While November’s increase is broad-based, sectoral divergence remains evident. E-commerce (nonstore) retailers jumped +7.2% y/y, reflecting both shift toward online channels and early holiday spending. Sporting goods and clothing continued to outperform. In contrast, categories like furniture/home furnishings and electronics/appliances remain under pressure, with m/m declines or flat performance, indicating discretionary fatigue among consumers sensitive to credit costs and inflation.
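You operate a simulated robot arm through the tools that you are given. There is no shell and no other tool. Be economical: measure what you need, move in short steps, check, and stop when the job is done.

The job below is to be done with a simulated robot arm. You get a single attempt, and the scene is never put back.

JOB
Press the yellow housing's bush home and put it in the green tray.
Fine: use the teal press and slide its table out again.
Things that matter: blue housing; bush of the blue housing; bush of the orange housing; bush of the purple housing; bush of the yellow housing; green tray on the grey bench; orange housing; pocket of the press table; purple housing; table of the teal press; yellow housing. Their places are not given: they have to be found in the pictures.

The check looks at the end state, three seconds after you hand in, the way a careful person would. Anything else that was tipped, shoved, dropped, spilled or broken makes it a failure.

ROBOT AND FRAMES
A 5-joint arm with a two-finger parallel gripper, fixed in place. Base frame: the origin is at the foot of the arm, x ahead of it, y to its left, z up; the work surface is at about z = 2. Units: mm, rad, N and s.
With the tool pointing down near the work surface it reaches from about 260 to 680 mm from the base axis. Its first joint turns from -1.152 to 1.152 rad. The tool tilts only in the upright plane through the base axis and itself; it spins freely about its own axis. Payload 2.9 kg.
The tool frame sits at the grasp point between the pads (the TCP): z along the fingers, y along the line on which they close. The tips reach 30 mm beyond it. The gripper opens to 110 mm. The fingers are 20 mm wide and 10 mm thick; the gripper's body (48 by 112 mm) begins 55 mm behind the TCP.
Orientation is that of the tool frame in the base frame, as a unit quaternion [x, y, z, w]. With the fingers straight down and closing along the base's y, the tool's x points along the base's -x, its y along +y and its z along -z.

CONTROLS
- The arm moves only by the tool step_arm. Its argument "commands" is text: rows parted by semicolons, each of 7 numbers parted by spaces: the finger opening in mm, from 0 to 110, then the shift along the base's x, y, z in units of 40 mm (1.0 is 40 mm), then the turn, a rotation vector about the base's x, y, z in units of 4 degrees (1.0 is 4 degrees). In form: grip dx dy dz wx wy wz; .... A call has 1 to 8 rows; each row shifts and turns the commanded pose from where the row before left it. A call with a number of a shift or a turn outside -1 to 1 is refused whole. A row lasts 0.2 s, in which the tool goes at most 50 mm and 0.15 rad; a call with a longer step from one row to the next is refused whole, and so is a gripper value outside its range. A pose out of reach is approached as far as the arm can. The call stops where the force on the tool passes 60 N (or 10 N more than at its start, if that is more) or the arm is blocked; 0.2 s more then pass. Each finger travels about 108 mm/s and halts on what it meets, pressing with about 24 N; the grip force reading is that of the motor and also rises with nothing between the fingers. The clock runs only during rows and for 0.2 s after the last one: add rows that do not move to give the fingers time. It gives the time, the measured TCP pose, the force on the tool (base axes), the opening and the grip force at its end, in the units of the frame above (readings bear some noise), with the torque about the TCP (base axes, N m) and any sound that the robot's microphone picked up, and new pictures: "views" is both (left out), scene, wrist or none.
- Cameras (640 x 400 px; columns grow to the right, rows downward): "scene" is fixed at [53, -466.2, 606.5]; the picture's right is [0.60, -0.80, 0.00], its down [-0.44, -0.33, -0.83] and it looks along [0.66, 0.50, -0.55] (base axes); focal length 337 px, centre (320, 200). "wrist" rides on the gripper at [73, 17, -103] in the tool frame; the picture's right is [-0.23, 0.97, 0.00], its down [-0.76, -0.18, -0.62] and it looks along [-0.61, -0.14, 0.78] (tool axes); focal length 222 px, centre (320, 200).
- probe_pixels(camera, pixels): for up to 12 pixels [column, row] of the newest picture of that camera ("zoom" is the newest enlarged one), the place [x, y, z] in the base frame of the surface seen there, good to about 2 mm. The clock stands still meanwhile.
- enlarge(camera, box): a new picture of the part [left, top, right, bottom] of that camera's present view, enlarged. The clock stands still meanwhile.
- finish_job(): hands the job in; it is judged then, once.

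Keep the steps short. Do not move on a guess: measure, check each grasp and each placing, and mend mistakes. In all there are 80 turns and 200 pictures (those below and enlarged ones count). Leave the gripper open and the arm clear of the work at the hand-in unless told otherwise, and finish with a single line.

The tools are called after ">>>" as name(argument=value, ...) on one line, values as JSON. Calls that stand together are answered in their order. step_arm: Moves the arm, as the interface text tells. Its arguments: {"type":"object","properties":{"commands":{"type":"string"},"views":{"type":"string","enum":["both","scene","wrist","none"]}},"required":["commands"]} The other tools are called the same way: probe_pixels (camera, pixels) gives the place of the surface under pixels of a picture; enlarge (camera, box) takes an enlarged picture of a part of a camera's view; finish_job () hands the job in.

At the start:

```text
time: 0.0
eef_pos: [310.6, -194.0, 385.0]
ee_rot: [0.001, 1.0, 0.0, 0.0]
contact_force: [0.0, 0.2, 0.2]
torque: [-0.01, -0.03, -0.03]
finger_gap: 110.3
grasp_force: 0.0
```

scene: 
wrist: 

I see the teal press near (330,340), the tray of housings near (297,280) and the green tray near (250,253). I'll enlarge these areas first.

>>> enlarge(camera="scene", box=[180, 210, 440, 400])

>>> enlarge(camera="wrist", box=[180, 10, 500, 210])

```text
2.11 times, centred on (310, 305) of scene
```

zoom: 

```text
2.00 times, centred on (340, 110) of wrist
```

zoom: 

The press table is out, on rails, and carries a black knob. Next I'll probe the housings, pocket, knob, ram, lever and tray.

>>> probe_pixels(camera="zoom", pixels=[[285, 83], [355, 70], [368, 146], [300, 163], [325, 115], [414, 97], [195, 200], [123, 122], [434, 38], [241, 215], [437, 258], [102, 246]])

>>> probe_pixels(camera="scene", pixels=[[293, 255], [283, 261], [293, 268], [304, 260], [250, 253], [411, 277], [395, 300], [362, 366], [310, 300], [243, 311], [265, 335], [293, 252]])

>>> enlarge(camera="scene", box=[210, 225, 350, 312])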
In the beauty segment, ELF Beauty’s Q1 FY2026 results underscore both opportunity and risk. Sales rose 9% y/y, driven by the completed acquisition of Rhode (for $1B) and strong performance across channels and markets. However, tariffs—particularly on Chinese inputs—and margin compression are real concerns. Gross margins declined (69%), and net income dropped 30% y/y. These trends suggest that while premium growth is available, maintaining profitability will be increasingly difficult amid input cost inflation and trade policy headwinds.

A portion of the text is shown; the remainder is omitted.